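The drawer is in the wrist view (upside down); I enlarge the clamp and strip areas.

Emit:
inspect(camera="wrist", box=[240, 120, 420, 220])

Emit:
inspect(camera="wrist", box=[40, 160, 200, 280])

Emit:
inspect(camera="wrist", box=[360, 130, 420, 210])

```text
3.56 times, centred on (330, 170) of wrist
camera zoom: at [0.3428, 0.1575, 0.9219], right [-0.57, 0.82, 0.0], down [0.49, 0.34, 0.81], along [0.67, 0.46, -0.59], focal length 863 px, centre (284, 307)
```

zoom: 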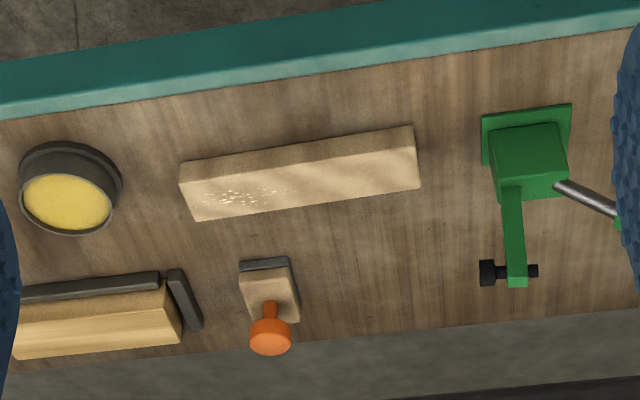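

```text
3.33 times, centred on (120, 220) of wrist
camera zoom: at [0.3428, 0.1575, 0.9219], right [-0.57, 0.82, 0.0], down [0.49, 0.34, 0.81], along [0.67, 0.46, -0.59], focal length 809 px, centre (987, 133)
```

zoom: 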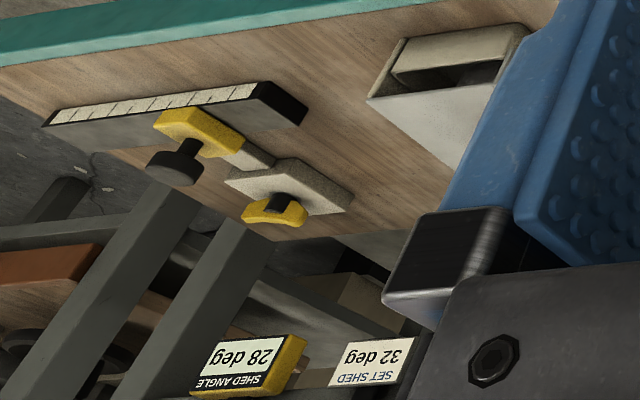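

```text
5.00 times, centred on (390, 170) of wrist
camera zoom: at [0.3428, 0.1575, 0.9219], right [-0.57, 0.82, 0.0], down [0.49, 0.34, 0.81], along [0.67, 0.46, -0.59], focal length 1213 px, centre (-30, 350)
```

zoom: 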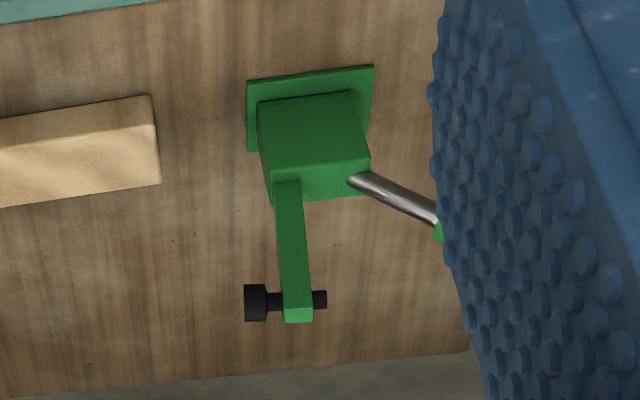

Extract provided:

La telecultura o una década gloriosa

La televisión cultural de los años 90 no tiene parangón en la época actual. Hizo la diferencia con programas icónicos que acercaron la literatura, el arte y el reportaje sociológico a las audiencias, mediante el uso de formatos que exploraban las formas audiovisuales con una soltura gozosa. Siendo televisión abierta, estaba al alcance de todos, y esa apertura no era uno de sus atributos menores, como tampoco lo fue la mirada que escrutaba las dimensiones culturales de lo chileno.

Por Marco Antonio de la Parra

Llegaron los años 90 y con un paso adelante en la democracia era inminente el sueño de una televisión abierta y cultural. Veníamos saliendo de las “franjas culturales” donde habíamos visto algunas biografías, recuerdo Verdi, Wagner, muy acotadas a una existencia efímera y vigilada, con algunas excepciones como Yo, Claudio, la notable producción de la BBC escrita por Robert Graves y protagonizada por Derek Jacobi; pero lejos de abrir un espacio a la cultura nuestra, a nuestros creadores, a una mirada amplia y libre en la cual poder reconocernos.

Tasks to complete:
**1)** Provide the original wording of the extract provided from "Por Marco Antonio" as far as "cual poder reconocernos.".
**2)** Write what comes next in the extract provided.

Exercise results:
**1)**
Por Marco Antonio de la Parra

Llegaron los años 90 y con un paso adelante en la democracia era inminente el sueño de una televisión abierta y cultural. Veníamos saliendo de las “franjas culturales” donde habíamos visto algunas biografías, recuerdo Verdi, Wagner, muy acotadas a una existencia efímera y vigilada, con algunas excepciones como Yo, Claudio, la notable producción de la BBC escrita por Robert Graves y protagonizada por Derek Jacobi; pero lejos de abrir un espacio a la cultura nuestra, a nuestros creadores, a una mirada amplia y libre en la cual poder reconocernos.

**2)**
TVN dio el puntapié inicial en tiempos en que aún no caíamos en el imperio feroz del people meter y la esclavitud de la sintonía, y se podían aún ver programas de televisión más que, control remoto en mano, solo “televisión”, pasando de canal en canal capturados por el zapping, sin seguir claramente uno u otro programa.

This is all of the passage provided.